■ To be done ■
Reproduce, word for word, every line from the first one down to the line containing "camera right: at", and nothing else.

>> begin

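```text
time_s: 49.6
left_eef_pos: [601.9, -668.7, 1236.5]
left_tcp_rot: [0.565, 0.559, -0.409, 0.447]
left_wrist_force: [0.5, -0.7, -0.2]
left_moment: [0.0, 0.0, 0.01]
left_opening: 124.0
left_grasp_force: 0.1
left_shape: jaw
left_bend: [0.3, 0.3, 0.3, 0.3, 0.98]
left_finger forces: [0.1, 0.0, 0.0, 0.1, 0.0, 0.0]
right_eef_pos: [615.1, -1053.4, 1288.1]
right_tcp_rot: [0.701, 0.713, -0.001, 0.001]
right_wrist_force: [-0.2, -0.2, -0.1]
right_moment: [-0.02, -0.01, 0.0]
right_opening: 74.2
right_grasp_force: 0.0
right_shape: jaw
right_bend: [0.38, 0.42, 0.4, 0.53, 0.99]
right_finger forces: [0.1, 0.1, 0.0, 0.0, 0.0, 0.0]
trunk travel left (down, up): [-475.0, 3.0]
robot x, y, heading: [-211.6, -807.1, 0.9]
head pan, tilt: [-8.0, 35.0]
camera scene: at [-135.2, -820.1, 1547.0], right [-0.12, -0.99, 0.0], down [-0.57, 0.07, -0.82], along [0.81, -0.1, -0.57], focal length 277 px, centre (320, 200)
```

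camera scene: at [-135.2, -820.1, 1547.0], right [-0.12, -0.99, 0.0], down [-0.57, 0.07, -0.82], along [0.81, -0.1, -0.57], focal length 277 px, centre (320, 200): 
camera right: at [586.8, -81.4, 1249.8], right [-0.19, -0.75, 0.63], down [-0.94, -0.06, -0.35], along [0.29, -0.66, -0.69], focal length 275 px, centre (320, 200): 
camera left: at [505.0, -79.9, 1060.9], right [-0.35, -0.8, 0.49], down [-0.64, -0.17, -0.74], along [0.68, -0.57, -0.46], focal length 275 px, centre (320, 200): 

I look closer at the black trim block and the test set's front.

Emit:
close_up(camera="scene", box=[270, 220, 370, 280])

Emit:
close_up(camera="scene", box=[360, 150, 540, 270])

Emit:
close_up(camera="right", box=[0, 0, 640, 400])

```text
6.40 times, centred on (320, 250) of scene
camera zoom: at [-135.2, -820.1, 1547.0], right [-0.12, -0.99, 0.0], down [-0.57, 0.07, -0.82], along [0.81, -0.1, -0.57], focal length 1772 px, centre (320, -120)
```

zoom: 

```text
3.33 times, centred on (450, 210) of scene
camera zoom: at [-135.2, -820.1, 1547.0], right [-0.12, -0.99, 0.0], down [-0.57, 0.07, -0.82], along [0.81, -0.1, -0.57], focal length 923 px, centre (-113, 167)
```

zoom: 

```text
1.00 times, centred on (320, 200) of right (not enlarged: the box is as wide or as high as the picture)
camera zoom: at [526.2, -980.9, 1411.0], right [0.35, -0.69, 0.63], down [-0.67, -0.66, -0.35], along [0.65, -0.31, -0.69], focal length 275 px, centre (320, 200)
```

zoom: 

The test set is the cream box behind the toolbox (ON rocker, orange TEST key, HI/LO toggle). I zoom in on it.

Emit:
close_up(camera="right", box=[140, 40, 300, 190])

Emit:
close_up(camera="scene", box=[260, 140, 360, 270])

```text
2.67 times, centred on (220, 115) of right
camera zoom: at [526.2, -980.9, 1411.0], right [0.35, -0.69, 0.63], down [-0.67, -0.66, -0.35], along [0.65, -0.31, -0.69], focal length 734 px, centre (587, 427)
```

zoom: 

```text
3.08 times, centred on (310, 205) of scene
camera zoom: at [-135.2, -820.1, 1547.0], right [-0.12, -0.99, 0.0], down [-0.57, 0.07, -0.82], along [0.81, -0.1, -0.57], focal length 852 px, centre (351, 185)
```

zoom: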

>> end

■ Finished answer ■
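```text
time_s: 49.6
left_eef_pos: [601.9, -668.7, 1236.5]
left_tcp_rot: [0.565, 0.559, -0.409, 0.447]
left_wrist_force: [0.5, -0.7, -0.2]
left_moment: [0.0, 0.0, 0.01]
left_opening: 124.0
left_grasp_force: 0.1
left_shape: jaw
left_bend: [0.3, 0.3, 0.3, 0.3, 0.98]
left_finger forces: [0.1, 0.0, 0.0, 0.1, 0.0, 0.0]
right_eef_pos: [615.1, -1053.4, 1288.1]
right_tcp_rot: [0.701, 0.713, -0.001, 0.001]
right_wrist_force: [-0.2, -0.2, -0.1]
right_moment: [-0.02, -0.01, 0.0]
right_opening: 74.2
right_grasp_force: 0.0
right_shape: jaw
right_bend: [0.38, 0.42, 0.4, 0.53, 0.99]
right_finger forces: [0.1, 0.1, 0.0, 0.0, 0.0, 0.0]
trunk travel left (down, up): [-475.0, 3.0]
robot x, y, heading: [-211.6, -807.1, 0.9]
head pan, tilt: [-8.0, 35.0]
camera scene: at [-135.2, -820.1, 1547.0], right [-0.12, -0.99, 0.0], down [-0.57, 0.07, -0.82], along [0.81, -0.1, -0.57], focal length 277 px, centre (320, 200)
```

camera scene: at [-135.2, -820.1, 1547.0], right [-0.12, -0.99, 0.0], down [-0.57, 0.07, -0.82], along [0.81, -0.1, -0.57], focal length 277 px, centre (320, 200): 
camera right: at [586.8, -81.4, 1249.8], right [-0.19, -0.75, 0.63], down [-0.94, -0.06, -0.35], along [0.29, -0.66, -0.69], focal length 275 px, centre (320, 200): 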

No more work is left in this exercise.